Tuesday, April 15

Things Are Getting Bitter and Bitter for Obama

The MOMs (master's of media) are having a field day with Barack Obama's statement about the "bitter" small town workers. The press freely echoes the campaigns of Hillary Clinton and John McCain who try to make political hay out of his statement which I quote below:

"You go into these small towns in Pennsylvania and, like a lot of small towns in the Midwest, the jobs have been gone now for 25 years and nothing's replaced them."

"And they fell through the Clinton administration, and the Bush administration, and each successive administration has said that somehow these communities are gonna regenerate and they have not," Obama reportedly continued. "It's not surprising then they get bitter, they cling to guns or religion or antipathy to people who aren't like them or anti-immigrant sentiment or anti-trade sentiment as a way to explain their frustrations."

“People don’t feel like they're being listened to," Obama said. "And so they pray and they count on each other and they count on their families. You know this in your own lives.
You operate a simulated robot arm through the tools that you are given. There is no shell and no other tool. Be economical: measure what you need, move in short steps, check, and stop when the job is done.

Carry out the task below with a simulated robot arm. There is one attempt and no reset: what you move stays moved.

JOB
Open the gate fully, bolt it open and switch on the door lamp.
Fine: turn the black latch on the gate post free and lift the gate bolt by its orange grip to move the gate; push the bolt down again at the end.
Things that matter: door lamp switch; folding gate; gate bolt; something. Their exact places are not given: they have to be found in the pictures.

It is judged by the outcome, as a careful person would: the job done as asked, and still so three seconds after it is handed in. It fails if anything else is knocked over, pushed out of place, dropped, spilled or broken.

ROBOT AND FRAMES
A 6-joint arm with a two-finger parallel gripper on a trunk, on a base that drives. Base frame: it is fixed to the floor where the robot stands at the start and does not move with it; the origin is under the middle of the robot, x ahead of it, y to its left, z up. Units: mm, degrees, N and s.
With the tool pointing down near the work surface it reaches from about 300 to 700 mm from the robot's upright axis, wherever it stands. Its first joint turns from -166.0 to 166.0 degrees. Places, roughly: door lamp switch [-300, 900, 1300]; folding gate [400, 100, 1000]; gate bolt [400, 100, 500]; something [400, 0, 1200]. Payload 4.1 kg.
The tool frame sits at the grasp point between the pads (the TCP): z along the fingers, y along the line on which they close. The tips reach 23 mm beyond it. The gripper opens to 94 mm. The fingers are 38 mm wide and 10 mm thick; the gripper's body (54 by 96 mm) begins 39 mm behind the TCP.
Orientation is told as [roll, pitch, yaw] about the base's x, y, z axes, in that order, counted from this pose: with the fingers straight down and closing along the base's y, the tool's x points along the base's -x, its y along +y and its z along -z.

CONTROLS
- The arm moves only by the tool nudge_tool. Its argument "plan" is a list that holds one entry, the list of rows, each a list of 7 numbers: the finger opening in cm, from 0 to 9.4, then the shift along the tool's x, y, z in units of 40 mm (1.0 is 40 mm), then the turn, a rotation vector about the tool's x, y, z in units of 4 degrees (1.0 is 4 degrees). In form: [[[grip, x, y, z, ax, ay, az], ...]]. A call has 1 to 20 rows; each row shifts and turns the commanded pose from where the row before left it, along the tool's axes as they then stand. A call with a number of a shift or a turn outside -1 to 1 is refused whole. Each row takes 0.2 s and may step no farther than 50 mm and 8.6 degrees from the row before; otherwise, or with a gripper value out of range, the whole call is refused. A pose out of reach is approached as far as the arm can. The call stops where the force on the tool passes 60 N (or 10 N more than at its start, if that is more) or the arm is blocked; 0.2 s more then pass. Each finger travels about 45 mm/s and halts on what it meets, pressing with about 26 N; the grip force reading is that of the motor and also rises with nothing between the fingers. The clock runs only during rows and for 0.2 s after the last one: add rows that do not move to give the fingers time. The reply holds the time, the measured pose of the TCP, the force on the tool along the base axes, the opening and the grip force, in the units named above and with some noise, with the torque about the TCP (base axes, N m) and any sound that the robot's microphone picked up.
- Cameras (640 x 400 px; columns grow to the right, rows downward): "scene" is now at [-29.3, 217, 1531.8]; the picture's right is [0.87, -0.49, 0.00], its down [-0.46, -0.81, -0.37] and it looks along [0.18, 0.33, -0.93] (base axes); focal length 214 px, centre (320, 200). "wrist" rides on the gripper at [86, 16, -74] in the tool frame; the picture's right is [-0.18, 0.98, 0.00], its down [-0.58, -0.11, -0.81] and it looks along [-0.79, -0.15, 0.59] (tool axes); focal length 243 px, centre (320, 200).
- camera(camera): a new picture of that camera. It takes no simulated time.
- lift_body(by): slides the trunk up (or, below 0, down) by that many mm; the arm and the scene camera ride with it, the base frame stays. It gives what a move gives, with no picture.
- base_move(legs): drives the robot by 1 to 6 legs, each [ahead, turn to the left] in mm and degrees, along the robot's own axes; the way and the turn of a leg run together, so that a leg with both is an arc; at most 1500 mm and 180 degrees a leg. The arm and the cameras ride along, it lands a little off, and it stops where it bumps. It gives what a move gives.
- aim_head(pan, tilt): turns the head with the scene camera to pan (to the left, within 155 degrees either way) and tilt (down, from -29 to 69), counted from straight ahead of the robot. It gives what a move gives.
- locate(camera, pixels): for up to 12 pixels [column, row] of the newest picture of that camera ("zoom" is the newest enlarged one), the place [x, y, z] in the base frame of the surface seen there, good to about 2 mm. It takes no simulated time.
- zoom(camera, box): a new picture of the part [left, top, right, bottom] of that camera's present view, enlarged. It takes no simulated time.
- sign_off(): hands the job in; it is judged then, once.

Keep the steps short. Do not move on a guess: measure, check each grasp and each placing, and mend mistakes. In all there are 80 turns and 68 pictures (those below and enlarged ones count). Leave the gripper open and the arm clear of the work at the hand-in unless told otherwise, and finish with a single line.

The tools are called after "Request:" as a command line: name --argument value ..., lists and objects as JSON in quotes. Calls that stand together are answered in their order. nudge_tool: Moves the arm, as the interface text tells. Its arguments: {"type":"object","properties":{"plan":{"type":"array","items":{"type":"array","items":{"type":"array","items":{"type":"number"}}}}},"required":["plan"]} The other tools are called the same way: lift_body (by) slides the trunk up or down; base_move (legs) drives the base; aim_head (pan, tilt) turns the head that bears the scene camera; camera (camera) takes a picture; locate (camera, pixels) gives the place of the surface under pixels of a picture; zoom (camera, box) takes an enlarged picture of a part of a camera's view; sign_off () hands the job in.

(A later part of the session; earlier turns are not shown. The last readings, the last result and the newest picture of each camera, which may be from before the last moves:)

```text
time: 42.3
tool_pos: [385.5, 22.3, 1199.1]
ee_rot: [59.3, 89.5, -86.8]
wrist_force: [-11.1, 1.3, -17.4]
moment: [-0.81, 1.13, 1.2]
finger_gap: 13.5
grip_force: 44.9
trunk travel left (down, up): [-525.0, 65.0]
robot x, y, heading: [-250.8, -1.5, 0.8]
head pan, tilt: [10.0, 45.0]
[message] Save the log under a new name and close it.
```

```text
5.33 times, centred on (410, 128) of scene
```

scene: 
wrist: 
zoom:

And what we need is a government that is actually paying attention, a government that is actually fighting for working people day in and day out, making sure that we are trying to allow them to live out the American dream.”

We can argue about whether the words are politically correct or the degree to which they are true for every person living in a small town, but it is not possible to argue that there is a lot of truth to them. But are his words "elitist", as the Clinton and McCain campaign claims or simply observational? I would argue that in the context they were stated, they are observations. By definition, elitist means "The belief that certain persons or members of certain classes or groups deserve favored treatment by virtue of their perceived superiority, as in intellect, social status, or financial resources."--clearly he was not claiming superiority, so much as trying to explain differences.

As he later explained, he was describing the disappointment that people who have been let down by again and again by the government. Obama said, “the underlying truth of what I said remains, which is simply that people who have seen their way of life upended because of economic distress are frustrated and rightfully so.”

At the crux of all of this is the inability for some to admit that what John Edwards termed the "Two Americas" exists and Obama was reflecting this view. It is detestable to think that opponents would choose to apply a scorched earth policy to kneecap the only candidate that uses honest reflection to drive home his points. It is more detestable that the press is slipshod in reporting what is actually going on in the lives of people living in small town America.

It may be a bitter pill for some of us to swallow, but Obama is mostly right. The only thing he neglected to say is that media has a lot to say about what we absorb as true--Big Media, give us some truth.